Perez went to the door to read the notices. What he saw was “misas en espano, domingo, 12:15 horas” — Mass in Spanish, Sunday, 12:15.
“God brought me to Portland and to this church,” Perez recalls. “At that time, it was the only church in Maine with a Mass in Spanish.”
This immigrant community is also restoring a passion for the church in Maine. It’s not duty, as parishioners like Helene LaPointe would understand, but a spiritual energy the diocese desperately needs in its pews to survive and thrive in Maine.
“When I don’t come to Mass on Sunday, I feel myself empty,” Solange Tchatat, a native of Cameroon who moved to Portland in 2011, said recently at Sacred Heart. “You come to Mass to get your strength for the week, because everything during the week just shoots through you. That’s what Sunday means to me.”
Epilogue: Not only in church
On Dec. 5, Bishop Robert Deeley presided over the Hour of Power, drawing a large crowd of young Catholics. He spoke to them about the “wonderful grace” of seeing young people growing a relationship with Jesus, and urged them to support each other in their faith.

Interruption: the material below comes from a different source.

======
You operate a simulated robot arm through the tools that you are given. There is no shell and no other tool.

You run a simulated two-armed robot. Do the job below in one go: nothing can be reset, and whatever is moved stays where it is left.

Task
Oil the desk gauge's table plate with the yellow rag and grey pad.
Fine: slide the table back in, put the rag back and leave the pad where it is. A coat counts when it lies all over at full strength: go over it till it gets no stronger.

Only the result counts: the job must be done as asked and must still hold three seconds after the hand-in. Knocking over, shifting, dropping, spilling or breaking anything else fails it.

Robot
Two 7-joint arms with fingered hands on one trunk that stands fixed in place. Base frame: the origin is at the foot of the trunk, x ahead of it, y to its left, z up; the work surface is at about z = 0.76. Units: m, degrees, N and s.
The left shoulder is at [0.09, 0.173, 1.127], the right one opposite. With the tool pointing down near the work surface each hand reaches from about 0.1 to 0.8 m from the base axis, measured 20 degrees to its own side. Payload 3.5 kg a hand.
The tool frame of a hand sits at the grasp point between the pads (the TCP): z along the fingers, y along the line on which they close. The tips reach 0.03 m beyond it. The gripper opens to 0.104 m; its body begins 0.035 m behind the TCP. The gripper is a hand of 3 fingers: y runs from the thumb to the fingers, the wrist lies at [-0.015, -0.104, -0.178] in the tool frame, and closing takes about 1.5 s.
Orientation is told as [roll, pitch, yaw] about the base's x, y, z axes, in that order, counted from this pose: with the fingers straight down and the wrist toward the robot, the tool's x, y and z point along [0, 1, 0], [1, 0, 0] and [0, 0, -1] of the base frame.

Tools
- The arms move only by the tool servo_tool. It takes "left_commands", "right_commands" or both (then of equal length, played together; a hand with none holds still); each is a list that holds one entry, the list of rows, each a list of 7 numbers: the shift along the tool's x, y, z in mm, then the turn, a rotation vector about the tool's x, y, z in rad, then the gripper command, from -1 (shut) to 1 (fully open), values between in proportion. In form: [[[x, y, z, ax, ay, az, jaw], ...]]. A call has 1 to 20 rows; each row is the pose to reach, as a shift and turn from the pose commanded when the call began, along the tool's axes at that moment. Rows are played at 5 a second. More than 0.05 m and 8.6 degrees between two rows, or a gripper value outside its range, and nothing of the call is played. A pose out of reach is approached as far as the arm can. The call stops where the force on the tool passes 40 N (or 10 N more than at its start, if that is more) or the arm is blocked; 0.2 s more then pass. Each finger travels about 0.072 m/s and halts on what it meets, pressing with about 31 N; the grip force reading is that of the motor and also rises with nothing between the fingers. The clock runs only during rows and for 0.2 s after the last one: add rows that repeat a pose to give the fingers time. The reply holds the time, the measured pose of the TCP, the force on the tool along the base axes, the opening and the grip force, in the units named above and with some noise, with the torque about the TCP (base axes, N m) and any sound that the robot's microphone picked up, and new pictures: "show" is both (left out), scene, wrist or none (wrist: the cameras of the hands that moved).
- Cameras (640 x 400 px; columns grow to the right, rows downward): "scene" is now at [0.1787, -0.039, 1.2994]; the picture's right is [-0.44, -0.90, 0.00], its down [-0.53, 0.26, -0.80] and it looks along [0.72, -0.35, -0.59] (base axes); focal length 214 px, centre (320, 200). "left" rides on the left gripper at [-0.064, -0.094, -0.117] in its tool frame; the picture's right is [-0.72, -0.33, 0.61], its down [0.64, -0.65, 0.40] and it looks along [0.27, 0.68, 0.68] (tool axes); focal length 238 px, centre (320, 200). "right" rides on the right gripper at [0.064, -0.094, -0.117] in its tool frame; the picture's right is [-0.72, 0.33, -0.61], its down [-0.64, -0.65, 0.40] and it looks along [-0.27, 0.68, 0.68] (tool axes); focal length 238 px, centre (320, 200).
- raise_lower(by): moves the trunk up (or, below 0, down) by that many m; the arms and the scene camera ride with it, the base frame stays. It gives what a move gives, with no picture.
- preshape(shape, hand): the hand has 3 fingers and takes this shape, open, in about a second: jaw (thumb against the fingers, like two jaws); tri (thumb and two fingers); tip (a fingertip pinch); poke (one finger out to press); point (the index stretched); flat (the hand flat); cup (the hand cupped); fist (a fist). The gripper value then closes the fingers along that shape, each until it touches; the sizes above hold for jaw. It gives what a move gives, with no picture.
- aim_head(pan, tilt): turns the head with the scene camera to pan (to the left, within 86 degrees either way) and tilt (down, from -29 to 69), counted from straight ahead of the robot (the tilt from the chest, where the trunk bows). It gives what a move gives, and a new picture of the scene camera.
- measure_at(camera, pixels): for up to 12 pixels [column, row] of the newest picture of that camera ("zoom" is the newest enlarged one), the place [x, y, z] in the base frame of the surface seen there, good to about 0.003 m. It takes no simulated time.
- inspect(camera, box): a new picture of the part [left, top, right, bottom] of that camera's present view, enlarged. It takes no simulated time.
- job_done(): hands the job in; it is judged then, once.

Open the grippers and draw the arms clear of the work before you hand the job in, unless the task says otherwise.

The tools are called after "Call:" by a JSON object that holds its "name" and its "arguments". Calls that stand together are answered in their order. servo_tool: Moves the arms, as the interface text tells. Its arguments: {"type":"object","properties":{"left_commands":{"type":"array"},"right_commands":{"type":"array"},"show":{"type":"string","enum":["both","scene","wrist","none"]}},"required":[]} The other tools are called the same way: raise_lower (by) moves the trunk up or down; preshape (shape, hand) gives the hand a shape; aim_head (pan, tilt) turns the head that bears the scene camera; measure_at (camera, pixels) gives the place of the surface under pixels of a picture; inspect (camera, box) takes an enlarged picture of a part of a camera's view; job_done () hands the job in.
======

“You have discovered something in Jesus that brings you here tonight,” the bishop said. “The companionship you have in this group, as you draw strength from each other, will help you invite others to join you and they, too, might be touched by the love of Jesus.”
It was in this spirit of companionship that this young group elected to celebrate the faith at Buffalo Wild Wings later that night.
After blessing their food, chatter resumed around the table.
They texted, talked about movies and discussed plans for an ugly sweater-themed holiday party the next night. They also discussed their faith and favorite priests, in an environment more accustomed to praising sports figures with reverential tones.
Christine Savage said what most at the table were likely thinking.
“Why should God,” she asked, ‘“only be in the church?”